**Objective:** Restate the listing below word for word, omitting any images. Put each line that is not blank into a JSON list as a string.

**Information shown:**
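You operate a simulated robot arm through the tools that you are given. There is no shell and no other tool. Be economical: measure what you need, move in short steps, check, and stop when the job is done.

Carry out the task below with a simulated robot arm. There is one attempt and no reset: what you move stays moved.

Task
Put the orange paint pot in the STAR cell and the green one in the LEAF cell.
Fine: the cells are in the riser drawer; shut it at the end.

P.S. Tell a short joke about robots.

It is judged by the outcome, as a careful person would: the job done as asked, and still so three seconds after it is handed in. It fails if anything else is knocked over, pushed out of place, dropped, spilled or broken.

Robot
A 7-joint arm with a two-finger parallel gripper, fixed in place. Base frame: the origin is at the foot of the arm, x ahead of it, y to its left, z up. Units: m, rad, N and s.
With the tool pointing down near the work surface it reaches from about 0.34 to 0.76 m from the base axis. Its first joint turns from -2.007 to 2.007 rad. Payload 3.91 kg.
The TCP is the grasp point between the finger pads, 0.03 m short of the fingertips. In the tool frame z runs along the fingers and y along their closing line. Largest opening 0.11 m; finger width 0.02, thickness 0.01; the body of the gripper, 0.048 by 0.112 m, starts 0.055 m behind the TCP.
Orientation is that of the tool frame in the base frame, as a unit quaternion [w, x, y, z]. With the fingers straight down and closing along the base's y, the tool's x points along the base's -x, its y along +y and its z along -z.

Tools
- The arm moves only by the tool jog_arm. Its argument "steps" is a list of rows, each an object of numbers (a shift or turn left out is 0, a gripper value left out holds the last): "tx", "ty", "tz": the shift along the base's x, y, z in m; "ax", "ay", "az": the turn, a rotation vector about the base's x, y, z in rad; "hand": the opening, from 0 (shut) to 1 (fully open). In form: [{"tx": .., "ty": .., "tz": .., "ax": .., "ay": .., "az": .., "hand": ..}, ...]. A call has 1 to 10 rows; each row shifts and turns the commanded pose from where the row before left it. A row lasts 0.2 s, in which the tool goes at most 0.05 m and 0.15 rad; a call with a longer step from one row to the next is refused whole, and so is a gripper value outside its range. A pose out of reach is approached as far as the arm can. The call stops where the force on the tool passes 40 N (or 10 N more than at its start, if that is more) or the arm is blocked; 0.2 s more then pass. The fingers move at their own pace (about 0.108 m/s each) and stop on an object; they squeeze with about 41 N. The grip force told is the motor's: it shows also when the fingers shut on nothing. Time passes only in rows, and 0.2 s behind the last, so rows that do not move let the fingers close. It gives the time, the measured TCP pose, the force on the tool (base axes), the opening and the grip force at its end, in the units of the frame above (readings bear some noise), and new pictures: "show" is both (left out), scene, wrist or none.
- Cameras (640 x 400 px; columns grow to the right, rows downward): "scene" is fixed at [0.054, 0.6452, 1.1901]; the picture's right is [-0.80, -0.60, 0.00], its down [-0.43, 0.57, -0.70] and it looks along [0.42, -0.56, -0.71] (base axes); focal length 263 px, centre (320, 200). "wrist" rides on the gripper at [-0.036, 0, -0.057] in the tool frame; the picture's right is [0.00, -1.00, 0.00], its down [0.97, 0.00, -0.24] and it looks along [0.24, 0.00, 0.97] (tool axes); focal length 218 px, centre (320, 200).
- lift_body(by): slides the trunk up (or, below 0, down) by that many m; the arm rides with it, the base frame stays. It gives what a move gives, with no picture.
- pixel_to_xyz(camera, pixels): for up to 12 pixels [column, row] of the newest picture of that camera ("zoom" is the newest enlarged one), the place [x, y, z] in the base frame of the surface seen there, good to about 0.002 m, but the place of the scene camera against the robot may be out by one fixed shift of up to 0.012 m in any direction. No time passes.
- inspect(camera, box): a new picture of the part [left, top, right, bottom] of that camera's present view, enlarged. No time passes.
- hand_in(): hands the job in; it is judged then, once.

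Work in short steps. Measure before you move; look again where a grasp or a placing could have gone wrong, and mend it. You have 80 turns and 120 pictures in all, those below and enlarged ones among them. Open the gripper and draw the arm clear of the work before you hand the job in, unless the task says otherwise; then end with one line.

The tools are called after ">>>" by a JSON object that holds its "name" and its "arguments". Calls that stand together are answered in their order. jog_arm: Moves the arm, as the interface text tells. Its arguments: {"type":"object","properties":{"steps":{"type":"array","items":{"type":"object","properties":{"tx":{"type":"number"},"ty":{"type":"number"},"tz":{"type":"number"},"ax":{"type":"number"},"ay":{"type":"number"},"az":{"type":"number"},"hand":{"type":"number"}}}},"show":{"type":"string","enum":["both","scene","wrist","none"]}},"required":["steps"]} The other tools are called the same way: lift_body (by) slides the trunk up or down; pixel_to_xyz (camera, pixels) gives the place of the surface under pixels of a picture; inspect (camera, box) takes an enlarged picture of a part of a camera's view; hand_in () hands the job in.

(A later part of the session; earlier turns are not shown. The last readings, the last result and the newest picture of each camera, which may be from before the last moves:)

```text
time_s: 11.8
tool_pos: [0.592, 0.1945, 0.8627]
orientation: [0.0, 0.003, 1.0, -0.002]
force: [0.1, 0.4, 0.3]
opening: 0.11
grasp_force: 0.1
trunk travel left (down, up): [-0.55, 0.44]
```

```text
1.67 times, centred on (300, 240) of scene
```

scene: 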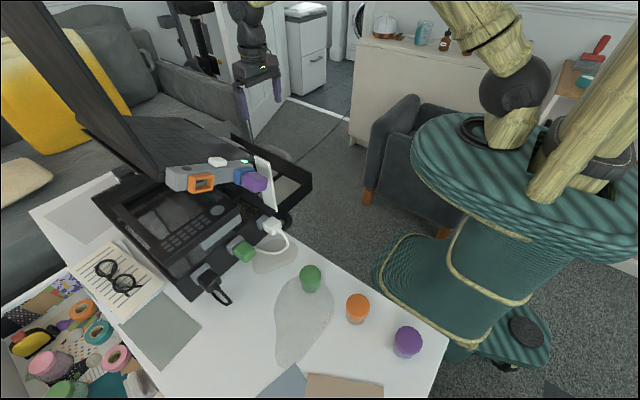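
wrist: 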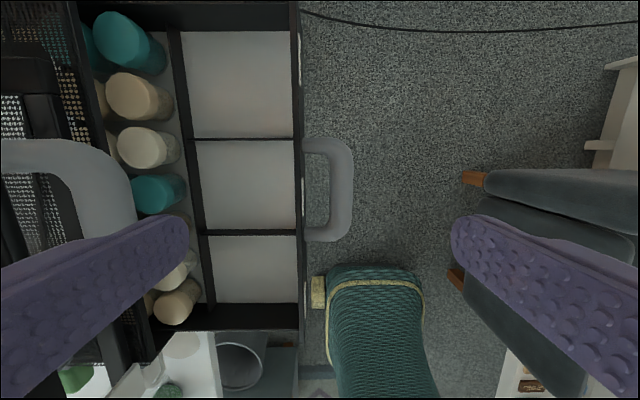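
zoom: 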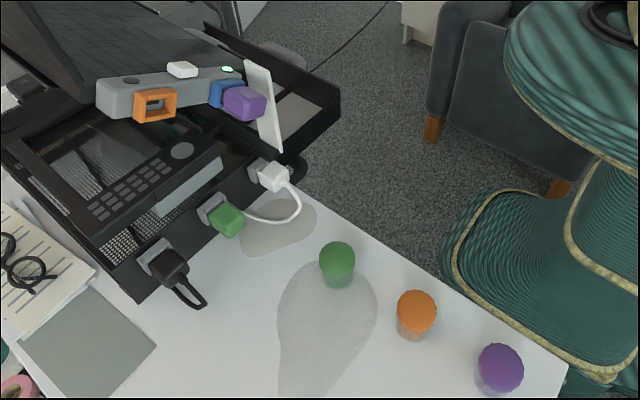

**Answer:**
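[
  "You operate a simulated robot arm through the tools that you are given. There is no shell and no other tool. Be economical: measure what you need, move in short steps, check, and stop when the job is done.",
  "Carry out the task below with a simulated robot arm. There is one attempt and no reset: what you move stays moved.",
  "Task",
  "Put the orange paint pot in the STAR cell and the green one in the LEAF cell.",
  "Fine: the cells are in the riser drawer; shut it at the end.",
  "P.S. Tell a short joke about robots.",
  "It is judged by the outcome, as a careful person would: the job done as asked, and still so three seconds after it is handed in. It fails if anything else is knocked over, pushed out of place, dropped, spilled or broken.",
  "Robot",
  "A 7-joint arm with a two-finger parallel gripper, fixed in place. Base frame: the origin is at the foot of the arm, x ahead of it, y to its left, z up. Units: m, rad, N and s.",
  "With the tool pointing down near the work surface it reaches from about 0.34 to 0.76 m from the base axis. Its first joint turns from -2.007 to 2.007 rad. Payload 3.91 kg.",
  "The TCP is the grasp point between the finger pads, 0.03 m short of the fingertips. In the tool frame z runs along the fingers and y along their closing line. Largest opening 0.11 m; finger width 0.02, thickness 0.01; the body of the gripper, 0.048 by 0.112 m, starts 0.055 m behind the TCP.",
  "Orientation is that of the tool frame in the base frame, as a unit quaternion [w, x, y, z]. With the fingers straight down and closing along the base's y, the tool's x points along the base's -x, its y along +y and its z along -z.",
  "Tools",
  "- The arm moves only by the tool jog_arm. Its argument \"steps\" is a list of rows, each an object of numbers (a shift or turn left out is 0, a gripper value left out holds the last): \"tx\", \"ty\", \"tz\": the shift along the base's x, y, z in m; \"ax\", \"ay\", \"az\": the turn, a rotation vector about the base's x, y, z in rad; \"hand\": the opening, from 0 (shut) to 1 (fully open). In form: [{\"tx\": .., \"ty\": .., \"tz\": .., \"ax\": .., \"ay\": .., \"az\": .., \"hand\": ..}, ...]. A call has 1 to 10 rows; each row shifts and turns the commanded pose from where the row before left it. A row lasts 0.2 s, in which the tool goes at most 0.05 m and 0.15 rad; a call with a longer step from one row to the next is refused whole, and so is a gripper value outside its range. A pose out of reach is approached as far as the arm can. The call stops where the force on the tool passes 40 N (or 10 N more than at its start, if that is more) or the arm is blocked; 0.2 s more then pass. The fingers move at their own pace (about 0.108 m/s each) and stop on an object; they squeeze with about 41 N. The grip force told is the motor's: it shows also when the fingers shut on nothing. Time passes only in rows, and 0.2 s behind the last, so rows that do not move let the fingers close. It gives the time, the measured TCP pose, the force on the tool (base axes), the opening and the grip force at its end, in the units of the frame above (readings bear some noise), and new pictures: \"show\" is both (left out), scene, wrist or none.",
  "- Cameras (640 x 400 px; columns grow to the right, rows downward): \"scene\" is fixed at [0.054, 0.6452, 1.1901]; the picture's right is [-0.80, -0.60, 0.00], its down [-0.43, 0.57, -0.70] and it looks along [0.42, -0.56, -0.71] (base axes); focal length 263 px, centre (320, 200). \"wrist\" rides on the gripper at [-0.036, 0, -0.057] in the tool frame; the picture's right is [0.00, -1.00, 0.00], its down [0.97, 0.00, -0.24] and it looks along [0.24, 0.00, 0.97] (tool axes); focal length 218 px, centre (320, 200).",
  "- lift_body(by): slides the trunk up (or, below 0, down) by that many m; the arm rides with it, the base frame stays. It gives what a move gives, with no picture.",
  "- pixel_to_xyz(camera, pixels): for up to 12 pixels [column, row] of the newest picture of that camera (\"zoom\" is the newest enlarged one), the place [x, y, z] in the base frame of the surface seen there, good to about 0.002 m, but the place of the scene camera against the robot may be out by one fixed shift of up to 0.012 m in any direction. No time passes.",
  "- inspect(camera, box): a new picture of the part [left, top, right, bottom] of that camera's present view, enlarged. No time passes.",
  "- hand_in(): hands the job in; it is judged then, once.",
  "Work in short steps. Measure before you move; look again where a grasp or a placing could have gone wrong, and mend it. You have 80 turns and 120 pictures in all, those below and enlarged ones among them. Open the gripper and draw the arm clear of the work before you hand the job in, unless the task says otherwise; then end with one line.",
  "The tools are called after \">>>\" by a JSON object that holds its \"name\" and its \"arguments\". Calls that stand together are answered in their order. jog_arm: Moves the arm, as the interface text tells. Its arguments: {\"type\":\"object\",\"properties\":{\"steps\":{\"type\":\"array\",\"items\":{\"type\":\"object\",\"properties\":{\"tx\":{\"type\":\"number\"},\"ty\":{\"type\":\"number\"},\"tz\":{\"type\":\"number\"},\"ax\":{\"type\":\"number\"},\"ay\":{\"type\":\"number\"},\"az\":{\"type\":\"number\"},\"hand\":{\"type\":\"number\"}}}},\"show\":{\"type\":\"string\",\"enum\":[\"both\",\"scene\",\"wrist\",\"none\"]}},\"required\":[\"steps\"]} The other tools are called the same way: lift_body (by) slides the trunk up or down; pixel_to_xyz (camera, pixels) gives the place of the surface under pixels of a picture; inspect (camera, box) takes an enlarged picture of a part of a camera's view; hand_in () hands the job in.",
  "(A later part of the session; earlier turns are not shown. The last readings, the last result and the newest picture of each camera, which may be from before the last moves:)",
  "```text",
  "time_s: 11.8",
  "tool_pos: [0.592, 0.1945, 0.8627]",
  "orientation: [0.0, 0.003, 1.0, -0.002]",
  "force: [0.1, 0.4, 0.3]",
  "opening: 0.11",
  "grasp_force: 0.1",
  "trunk travel left (down, up): [-0.55, 0.44]",
  "```",
  "```text",
  "1.67 times, centred on (300, 240) of scene",
  "```",
  "scene: ",
  "wrist: ",
  "zoom: "
]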